November 14, 2022

The Federal Reserve has been hiking interest rates for most of 2022. We’re now starting to see the nasty ripple effects of these moves.

The average rate on the 30-year fixed mortgage, which is one of the most popular home loans, climbed to more than 7%, its highest level since August 2008. As the Fed keeps raising rates to fight inflation, the housing sector will continue experiencing pain. Fed Chair Jerome Powell even called out the housing market, saying it would probably go through a correction after years of price jumps.

Not surprisingly, the jump from an average mortgage rate near 2.7% in 2021 to more than 7% today has resulted in fewer applications for mortgage loans and less demand for homes. Home sales fell for the seventh straight month in August. Also, sales fell 0.4% from July and 19.9% from the year before.

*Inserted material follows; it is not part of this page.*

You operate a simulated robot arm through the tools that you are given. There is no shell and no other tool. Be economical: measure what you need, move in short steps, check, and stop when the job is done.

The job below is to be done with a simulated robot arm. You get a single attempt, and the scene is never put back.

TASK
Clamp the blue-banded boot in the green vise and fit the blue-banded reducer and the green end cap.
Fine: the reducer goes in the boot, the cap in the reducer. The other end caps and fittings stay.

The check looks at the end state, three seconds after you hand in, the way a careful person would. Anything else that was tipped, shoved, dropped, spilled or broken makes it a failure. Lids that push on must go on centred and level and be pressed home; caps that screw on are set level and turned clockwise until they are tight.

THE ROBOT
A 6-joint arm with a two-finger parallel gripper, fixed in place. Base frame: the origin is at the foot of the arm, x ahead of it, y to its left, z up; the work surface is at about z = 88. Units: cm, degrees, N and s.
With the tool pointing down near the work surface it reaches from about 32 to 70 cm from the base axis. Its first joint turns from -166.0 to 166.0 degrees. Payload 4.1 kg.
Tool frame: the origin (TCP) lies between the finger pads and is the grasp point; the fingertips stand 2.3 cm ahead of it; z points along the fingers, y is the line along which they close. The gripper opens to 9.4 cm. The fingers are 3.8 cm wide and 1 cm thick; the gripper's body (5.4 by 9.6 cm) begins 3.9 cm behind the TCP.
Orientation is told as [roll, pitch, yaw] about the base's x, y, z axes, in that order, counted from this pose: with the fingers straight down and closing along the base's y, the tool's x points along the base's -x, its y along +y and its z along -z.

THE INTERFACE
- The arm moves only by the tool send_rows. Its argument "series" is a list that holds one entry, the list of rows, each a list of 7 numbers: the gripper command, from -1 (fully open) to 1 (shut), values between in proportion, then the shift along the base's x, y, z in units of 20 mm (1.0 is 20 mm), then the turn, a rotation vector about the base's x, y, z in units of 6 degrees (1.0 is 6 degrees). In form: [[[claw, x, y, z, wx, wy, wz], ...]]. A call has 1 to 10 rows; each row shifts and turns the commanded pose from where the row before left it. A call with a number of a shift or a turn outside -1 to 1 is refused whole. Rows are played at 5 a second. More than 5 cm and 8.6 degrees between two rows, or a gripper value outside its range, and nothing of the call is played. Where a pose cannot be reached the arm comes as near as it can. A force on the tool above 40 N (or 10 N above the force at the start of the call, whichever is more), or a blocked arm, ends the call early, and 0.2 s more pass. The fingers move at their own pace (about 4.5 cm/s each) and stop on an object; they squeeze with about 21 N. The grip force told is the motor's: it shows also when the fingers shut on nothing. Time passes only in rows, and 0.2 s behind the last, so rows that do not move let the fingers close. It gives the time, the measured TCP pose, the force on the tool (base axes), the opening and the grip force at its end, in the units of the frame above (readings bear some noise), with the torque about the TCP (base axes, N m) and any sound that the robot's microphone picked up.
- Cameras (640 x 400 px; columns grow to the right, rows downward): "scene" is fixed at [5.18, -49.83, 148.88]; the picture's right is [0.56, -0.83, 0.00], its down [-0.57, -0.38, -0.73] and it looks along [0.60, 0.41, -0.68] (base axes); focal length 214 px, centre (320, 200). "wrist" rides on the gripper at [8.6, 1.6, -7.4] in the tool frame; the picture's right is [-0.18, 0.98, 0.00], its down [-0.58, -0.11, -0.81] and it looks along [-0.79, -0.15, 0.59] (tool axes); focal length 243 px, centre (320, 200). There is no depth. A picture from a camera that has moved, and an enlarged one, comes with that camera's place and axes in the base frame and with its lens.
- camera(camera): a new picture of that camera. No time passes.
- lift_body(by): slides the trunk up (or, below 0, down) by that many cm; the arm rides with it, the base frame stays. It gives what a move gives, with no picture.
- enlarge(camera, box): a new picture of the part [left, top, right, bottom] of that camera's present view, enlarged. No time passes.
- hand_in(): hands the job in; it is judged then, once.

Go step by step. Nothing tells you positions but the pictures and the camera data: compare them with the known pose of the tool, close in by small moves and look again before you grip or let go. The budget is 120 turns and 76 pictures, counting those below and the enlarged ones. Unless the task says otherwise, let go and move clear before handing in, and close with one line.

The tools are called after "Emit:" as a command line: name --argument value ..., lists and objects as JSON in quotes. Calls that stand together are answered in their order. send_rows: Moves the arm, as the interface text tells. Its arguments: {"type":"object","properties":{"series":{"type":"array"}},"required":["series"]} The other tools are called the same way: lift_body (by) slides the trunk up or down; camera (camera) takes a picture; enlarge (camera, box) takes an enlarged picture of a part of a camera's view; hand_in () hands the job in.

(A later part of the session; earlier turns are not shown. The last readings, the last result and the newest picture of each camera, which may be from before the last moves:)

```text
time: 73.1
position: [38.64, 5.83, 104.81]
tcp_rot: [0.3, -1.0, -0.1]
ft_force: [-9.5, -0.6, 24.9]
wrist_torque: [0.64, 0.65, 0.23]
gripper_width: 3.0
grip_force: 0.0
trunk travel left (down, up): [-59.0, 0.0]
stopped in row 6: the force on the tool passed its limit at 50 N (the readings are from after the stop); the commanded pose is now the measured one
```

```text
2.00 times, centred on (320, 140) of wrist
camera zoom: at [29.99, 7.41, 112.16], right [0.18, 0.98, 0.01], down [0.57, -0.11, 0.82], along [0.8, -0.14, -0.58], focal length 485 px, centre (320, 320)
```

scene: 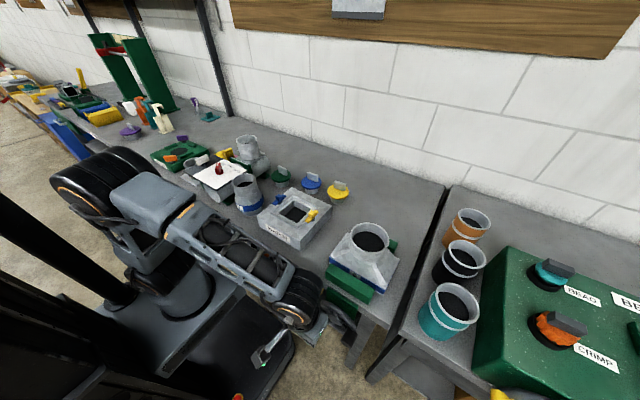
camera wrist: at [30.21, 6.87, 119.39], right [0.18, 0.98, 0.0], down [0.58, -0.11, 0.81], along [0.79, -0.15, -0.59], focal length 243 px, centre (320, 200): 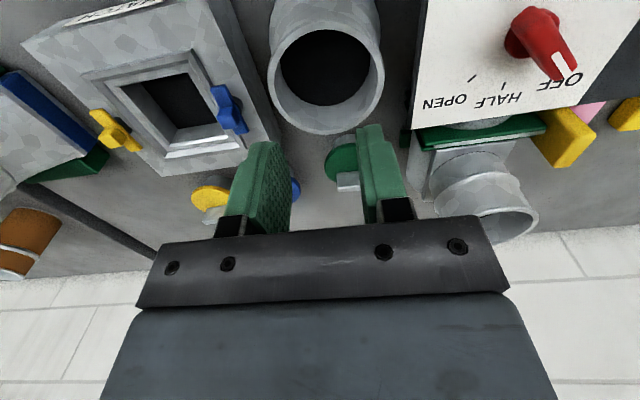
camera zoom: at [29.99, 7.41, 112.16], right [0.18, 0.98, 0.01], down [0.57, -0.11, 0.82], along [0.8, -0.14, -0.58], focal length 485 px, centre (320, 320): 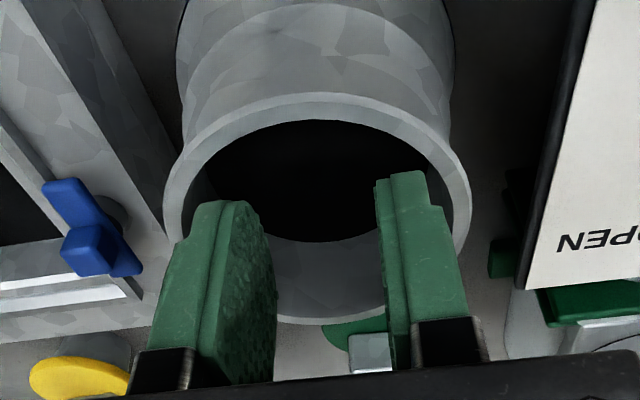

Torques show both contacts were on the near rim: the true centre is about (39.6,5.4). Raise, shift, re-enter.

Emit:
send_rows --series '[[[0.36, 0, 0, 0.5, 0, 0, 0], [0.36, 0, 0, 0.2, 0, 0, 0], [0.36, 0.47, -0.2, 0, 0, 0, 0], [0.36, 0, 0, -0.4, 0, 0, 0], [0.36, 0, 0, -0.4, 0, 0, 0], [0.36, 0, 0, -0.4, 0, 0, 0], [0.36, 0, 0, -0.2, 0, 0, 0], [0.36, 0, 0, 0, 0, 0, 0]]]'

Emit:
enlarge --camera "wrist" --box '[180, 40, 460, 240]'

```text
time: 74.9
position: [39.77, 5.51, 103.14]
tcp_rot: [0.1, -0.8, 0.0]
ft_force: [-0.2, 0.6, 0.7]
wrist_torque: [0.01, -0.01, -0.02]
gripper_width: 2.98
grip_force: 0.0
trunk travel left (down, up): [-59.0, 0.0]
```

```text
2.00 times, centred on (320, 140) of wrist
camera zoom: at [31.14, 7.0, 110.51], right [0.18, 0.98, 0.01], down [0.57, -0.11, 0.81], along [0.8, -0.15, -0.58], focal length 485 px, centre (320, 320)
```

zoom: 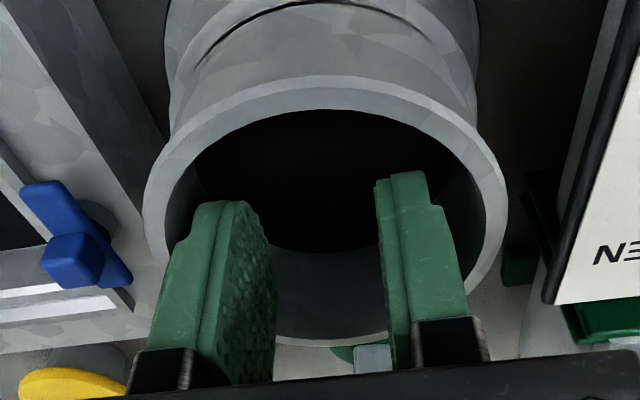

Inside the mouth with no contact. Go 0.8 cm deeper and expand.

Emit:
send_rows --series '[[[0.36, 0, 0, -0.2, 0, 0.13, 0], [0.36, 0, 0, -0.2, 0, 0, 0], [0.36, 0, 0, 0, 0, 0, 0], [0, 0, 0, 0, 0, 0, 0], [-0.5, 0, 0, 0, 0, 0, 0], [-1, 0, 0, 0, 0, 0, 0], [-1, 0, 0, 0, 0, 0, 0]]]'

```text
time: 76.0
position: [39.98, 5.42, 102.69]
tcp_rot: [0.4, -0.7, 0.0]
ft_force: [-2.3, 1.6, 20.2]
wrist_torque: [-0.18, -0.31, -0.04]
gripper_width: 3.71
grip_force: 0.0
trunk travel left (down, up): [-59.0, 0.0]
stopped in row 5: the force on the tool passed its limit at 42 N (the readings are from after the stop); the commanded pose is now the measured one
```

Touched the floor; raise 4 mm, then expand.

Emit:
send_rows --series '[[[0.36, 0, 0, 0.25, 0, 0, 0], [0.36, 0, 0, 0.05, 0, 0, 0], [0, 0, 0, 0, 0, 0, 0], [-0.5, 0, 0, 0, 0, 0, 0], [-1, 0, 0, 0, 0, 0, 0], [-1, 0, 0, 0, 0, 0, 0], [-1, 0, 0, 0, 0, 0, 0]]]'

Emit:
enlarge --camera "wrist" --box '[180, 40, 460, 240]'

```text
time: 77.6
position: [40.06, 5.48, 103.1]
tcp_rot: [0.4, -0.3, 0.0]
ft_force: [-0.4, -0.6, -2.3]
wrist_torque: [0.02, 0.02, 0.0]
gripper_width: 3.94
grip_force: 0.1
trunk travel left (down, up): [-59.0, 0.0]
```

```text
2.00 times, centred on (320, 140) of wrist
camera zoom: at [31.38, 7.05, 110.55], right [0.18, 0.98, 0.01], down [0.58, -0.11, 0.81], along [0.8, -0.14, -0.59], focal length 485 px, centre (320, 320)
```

All in all, this isn’t a great setup for housing. After years of price rises, it seems we’re flipping from a seller’s market to a buyer’s market. That’s great for those looking for a home, but not so great for the economy as a whole.

It’s true the Fed needs to clamp down on the runaway inflation. But we’re starting to see now that when one interest rate rises, it can have profound effects on other areas of the economy. And if the Fed doesn’t get this fix right, the attempted cure could be worse than the original disease.